- _WHAT IS EXPECTED_
Will you return, word for word, only the lines from the top of the data below down to and including the one with "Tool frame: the"?

— START OF SUPPLIED MATERIAL —

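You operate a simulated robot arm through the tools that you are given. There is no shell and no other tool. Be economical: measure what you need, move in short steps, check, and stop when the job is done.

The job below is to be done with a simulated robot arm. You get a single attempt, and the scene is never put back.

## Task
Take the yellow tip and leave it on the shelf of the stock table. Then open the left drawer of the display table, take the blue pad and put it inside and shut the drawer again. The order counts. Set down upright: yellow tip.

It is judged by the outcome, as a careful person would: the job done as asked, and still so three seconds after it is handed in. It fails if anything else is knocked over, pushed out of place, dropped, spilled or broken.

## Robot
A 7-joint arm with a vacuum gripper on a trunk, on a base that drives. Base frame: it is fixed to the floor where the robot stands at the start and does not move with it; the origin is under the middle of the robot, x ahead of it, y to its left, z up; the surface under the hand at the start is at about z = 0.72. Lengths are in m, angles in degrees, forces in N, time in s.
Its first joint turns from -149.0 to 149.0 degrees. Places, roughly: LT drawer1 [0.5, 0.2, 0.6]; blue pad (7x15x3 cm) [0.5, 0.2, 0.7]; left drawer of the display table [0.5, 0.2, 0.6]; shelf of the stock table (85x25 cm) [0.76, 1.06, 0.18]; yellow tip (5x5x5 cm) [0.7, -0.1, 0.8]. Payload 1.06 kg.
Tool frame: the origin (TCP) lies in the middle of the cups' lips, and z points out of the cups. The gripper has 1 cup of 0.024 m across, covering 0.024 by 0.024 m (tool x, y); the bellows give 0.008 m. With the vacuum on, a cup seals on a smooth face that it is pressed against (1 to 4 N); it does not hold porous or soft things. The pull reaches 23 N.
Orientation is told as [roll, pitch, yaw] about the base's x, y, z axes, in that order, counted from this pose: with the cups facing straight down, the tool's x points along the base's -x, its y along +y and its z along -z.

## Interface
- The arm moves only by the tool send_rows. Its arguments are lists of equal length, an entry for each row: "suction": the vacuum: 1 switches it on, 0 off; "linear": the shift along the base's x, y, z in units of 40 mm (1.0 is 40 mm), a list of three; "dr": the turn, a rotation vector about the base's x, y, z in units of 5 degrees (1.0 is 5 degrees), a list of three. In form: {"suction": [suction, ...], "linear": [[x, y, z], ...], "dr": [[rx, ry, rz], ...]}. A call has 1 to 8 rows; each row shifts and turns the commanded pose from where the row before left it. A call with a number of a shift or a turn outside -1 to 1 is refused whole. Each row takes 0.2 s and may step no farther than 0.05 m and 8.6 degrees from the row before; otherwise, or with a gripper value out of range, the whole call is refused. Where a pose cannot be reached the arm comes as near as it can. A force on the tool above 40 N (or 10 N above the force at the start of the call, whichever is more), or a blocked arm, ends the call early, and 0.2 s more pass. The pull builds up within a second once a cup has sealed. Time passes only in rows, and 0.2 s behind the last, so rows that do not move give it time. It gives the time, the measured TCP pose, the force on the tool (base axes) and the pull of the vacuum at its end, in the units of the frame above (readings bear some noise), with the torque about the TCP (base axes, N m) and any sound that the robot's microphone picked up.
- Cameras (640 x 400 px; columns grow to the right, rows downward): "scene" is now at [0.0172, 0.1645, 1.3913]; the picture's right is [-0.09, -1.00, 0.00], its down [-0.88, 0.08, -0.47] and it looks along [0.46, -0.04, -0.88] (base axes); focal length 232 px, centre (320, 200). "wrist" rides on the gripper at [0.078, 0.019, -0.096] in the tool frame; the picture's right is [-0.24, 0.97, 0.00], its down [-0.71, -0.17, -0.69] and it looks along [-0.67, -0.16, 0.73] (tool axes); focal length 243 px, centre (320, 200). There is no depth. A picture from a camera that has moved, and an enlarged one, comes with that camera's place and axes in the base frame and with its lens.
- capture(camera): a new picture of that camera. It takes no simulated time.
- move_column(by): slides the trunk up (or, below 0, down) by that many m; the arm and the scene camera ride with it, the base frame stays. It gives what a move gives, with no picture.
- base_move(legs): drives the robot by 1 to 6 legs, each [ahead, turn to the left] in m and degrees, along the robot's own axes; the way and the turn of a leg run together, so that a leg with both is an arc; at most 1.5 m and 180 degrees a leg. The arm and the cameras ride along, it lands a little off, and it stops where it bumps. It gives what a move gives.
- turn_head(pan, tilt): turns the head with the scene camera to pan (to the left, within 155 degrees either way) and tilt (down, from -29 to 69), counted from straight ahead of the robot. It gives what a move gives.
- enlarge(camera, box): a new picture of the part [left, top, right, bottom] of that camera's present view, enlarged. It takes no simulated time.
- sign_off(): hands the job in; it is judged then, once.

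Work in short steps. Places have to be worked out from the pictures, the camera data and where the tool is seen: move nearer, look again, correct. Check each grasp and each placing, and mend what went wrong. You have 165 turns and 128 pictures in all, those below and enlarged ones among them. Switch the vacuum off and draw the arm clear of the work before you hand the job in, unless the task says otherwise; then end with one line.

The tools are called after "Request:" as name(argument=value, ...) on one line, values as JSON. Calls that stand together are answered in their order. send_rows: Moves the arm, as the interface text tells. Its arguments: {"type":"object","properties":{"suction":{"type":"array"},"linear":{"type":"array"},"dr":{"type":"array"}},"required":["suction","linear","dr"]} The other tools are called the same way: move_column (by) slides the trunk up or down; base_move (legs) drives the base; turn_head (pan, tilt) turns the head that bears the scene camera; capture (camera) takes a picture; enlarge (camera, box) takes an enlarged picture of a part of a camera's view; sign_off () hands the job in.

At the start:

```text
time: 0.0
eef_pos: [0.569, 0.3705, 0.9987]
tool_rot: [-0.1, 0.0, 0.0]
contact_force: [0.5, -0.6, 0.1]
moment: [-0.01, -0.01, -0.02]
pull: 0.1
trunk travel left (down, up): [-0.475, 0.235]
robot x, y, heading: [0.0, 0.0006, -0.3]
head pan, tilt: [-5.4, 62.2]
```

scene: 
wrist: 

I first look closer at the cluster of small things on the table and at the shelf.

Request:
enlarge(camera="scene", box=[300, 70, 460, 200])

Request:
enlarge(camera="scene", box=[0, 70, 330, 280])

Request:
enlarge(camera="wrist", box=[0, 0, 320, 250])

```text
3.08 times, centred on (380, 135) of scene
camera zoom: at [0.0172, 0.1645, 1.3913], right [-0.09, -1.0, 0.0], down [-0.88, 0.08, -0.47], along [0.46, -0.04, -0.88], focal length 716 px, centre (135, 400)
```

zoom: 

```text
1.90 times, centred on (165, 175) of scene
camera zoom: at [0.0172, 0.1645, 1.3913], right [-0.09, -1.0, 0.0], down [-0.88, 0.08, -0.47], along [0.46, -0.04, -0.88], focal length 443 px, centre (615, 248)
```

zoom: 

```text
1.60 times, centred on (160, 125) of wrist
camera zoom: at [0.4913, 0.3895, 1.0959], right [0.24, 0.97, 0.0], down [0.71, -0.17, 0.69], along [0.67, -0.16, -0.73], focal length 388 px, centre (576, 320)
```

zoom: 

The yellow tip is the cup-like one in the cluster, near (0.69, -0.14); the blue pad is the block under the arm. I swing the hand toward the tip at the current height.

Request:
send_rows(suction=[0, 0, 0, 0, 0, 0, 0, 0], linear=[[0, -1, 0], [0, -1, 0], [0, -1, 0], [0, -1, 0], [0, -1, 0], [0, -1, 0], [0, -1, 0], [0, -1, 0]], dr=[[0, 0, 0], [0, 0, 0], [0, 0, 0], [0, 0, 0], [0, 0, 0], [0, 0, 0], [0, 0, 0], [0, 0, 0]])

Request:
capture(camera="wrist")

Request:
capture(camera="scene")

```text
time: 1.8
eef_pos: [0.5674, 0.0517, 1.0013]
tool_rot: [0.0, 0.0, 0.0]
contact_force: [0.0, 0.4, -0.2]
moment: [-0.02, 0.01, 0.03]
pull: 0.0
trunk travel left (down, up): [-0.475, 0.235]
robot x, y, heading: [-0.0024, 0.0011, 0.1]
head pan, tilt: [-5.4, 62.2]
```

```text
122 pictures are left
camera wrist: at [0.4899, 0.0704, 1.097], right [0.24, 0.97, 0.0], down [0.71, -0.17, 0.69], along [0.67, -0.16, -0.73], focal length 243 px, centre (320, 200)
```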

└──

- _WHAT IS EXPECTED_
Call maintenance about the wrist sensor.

— END OF SUPPLIED MATERIAL —

- _COMPLETE OUTPUT_
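You operate a simulated robot arm through the tools that you are given. There is no shell and no other tool. Be economical: measure what you need, move in short steps, check, and stop when the job is done.

The job below is to be done with a simulated robot arm. You get a single attempt, and the scene is never put back.

## Task
Take the yellow tip and leave it on the shelf of the stock table. Then open the left drawer of the display table, take the blue pad and put it inside and shut the drawer again. The order counts. Set down upright: yellow tip.

It is judged by the outcome, as a careful person would: the job done as asked, and still so three seconds after it is handed in. It fails if anything else is knocked over, pushed out of place, dropped, spilled or broken.

## Robot
A 7-joint arm with a vacuum gripper on a trunk, on a base that drives. Base frame: it is fixed to the floor where the robot stands at the start and does not move with it; the origin is under the middle of the robot, x ahead of it, y to its left, z up; the surface under the hand at the start is at about z = 0.72. Lengths are in m, angles in degrees, forces in N, time in s.
Its first joint turns from -149.0 to 149.0 degrees. Places, roughly: LT drawer1 [0.5, 0.2, 0.6]; blue pad (7x15x3 cm) [0.5, 0.2, 0.7]; left drawer of the display table [0.5, 0.2, 0.6]; shelf of the stock table (85x25 cm) [0.76, 1.06, 0.18]; yellow tip (5x5x5 cm) [0.7, -0.1, 0.8]. Payload 1.06 kg.
Tool frame: the origin (TCP) lies in the middle of the cups' lips, and z points out of the cups. The gripper has 1 cup of 0.024 m across, covering 0.024 by 0.024 m (tool x, y); the bellows give 0.008 m. With the vacuum on, a cup seals on a smooth face that it is pressed against (1 to 4 N); it does not hold porous or soft things. The pull reaches 23 N.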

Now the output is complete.